Und wie ist das zu vereinbaren, auf der einen Seite das Angebot der Zen-Meditation im Kloster und auf der anderen Seite die Austrittswelle aus der Kirche und der ausbleibende Nachwuchs, zum Beispiel bei den Ordensleuten? „Es gibt einen Hunger nach Spiritualität“, weiß Zen-Meister Franthal, der aber nicht unbedingt von den christlichen Kirchen gestillt werde. Aber immerhin, ergänzt Bruder Rolf, würde ein Drittel der Meditationsteilnehmer auch zu seinen Gottesdiensten kommen.
Ein Förderverein wurde gegründet
Und wie sieht es mit der Zukunft des Klosters aus?
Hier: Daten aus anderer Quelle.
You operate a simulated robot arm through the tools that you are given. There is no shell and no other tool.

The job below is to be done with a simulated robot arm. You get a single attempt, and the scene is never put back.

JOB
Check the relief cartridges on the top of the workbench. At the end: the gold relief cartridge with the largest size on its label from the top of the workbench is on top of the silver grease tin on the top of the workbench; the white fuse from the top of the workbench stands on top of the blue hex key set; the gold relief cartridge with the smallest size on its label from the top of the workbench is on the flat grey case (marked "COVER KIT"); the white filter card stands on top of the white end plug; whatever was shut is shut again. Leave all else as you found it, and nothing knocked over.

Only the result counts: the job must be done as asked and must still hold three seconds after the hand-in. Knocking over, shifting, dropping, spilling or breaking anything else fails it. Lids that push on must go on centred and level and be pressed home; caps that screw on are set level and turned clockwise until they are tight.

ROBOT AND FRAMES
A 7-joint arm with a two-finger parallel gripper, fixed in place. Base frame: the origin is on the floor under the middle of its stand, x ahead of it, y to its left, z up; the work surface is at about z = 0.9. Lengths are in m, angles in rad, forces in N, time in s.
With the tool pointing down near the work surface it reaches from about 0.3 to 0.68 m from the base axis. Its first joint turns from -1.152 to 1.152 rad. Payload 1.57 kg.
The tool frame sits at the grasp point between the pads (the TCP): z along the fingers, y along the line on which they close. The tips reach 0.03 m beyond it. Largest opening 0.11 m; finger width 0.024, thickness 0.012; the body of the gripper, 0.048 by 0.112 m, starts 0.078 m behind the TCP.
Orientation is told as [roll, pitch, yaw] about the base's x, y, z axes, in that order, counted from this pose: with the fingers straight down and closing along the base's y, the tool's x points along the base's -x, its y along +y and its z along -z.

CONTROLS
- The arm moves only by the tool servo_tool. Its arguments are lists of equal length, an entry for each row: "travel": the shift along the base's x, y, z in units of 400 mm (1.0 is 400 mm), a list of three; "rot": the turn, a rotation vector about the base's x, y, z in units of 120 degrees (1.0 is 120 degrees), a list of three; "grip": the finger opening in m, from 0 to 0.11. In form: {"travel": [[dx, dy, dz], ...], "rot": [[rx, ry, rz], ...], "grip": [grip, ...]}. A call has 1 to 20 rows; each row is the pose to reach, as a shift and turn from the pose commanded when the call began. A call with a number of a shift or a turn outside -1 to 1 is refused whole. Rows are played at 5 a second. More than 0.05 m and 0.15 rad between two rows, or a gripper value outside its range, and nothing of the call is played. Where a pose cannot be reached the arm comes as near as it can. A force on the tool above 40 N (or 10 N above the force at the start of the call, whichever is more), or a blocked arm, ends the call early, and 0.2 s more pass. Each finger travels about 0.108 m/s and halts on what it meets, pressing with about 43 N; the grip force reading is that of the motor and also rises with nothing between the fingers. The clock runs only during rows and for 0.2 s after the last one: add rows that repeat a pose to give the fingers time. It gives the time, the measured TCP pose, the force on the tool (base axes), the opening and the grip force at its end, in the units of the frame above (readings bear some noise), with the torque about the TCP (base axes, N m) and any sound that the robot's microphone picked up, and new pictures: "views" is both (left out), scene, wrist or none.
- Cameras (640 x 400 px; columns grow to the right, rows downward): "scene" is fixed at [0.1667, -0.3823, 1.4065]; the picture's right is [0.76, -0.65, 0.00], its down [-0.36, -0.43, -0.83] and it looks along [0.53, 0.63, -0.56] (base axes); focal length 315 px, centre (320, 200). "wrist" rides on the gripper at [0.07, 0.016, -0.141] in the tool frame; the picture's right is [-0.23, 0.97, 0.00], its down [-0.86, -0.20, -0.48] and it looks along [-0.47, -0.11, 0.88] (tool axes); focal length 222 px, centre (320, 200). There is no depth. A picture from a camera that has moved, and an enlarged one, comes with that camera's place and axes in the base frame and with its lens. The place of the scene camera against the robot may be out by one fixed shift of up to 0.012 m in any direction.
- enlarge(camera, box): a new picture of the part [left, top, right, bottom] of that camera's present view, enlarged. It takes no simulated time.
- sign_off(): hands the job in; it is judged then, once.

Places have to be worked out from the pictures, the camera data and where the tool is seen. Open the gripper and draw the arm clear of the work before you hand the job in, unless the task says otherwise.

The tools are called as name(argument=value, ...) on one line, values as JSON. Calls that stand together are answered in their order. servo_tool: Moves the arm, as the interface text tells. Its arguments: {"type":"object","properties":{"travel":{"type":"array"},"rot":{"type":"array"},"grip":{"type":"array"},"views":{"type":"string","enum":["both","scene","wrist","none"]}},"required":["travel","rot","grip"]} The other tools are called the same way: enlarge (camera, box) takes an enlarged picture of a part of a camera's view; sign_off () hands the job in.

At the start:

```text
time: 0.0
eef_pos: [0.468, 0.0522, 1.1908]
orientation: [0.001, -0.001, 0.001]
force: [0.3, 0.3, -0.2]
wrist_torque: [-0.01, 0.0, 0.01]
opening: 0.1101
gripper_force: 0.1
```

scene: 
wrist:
Noch leben hier fünf Brüder, die freilich alle älter sind. „Klar ist, das Kloster würde es heute ohne das Meditationszentrum nicht mehr geben“, sagt Othmar Franthal. Wenn sich der Franziskanerorden aus dem Kloster zurückziehe, falle es wieder dem bayerischen Staat zu. „Wir wollen nicht, dass es verkauft wird“, sagt der Zen-Lehrer. Deshalb hat sich ein Förderverein gegründet, der mittlerweile an die 3000 Mitglieder zählt.
Dietfurt im Altmühltal, die kleine Gemeinde mit 6000 Einwohnern, hat übrigens neben dem japanischen Meditationshaus noch einen Bezug zu Asien. In der Faschingszeit wird hier der „Chinesenfasching“ zelebriert, und dann kommt auch schon mal das Fernsehen. Denn die Dietfurter verkleiden sich als Chinesen und ziehen so die Hauptstraße entlang das ist schon mehr als 100 Jahre so und niemand weiß mehr genau, warum. An die 15 000 Besucher werden dann am Unsinnigen Donnerstag gezählt, und einige von ihnen werden wohl oben am Franziskanerkloster vorbeispazieren. (Rudolf Stumberger)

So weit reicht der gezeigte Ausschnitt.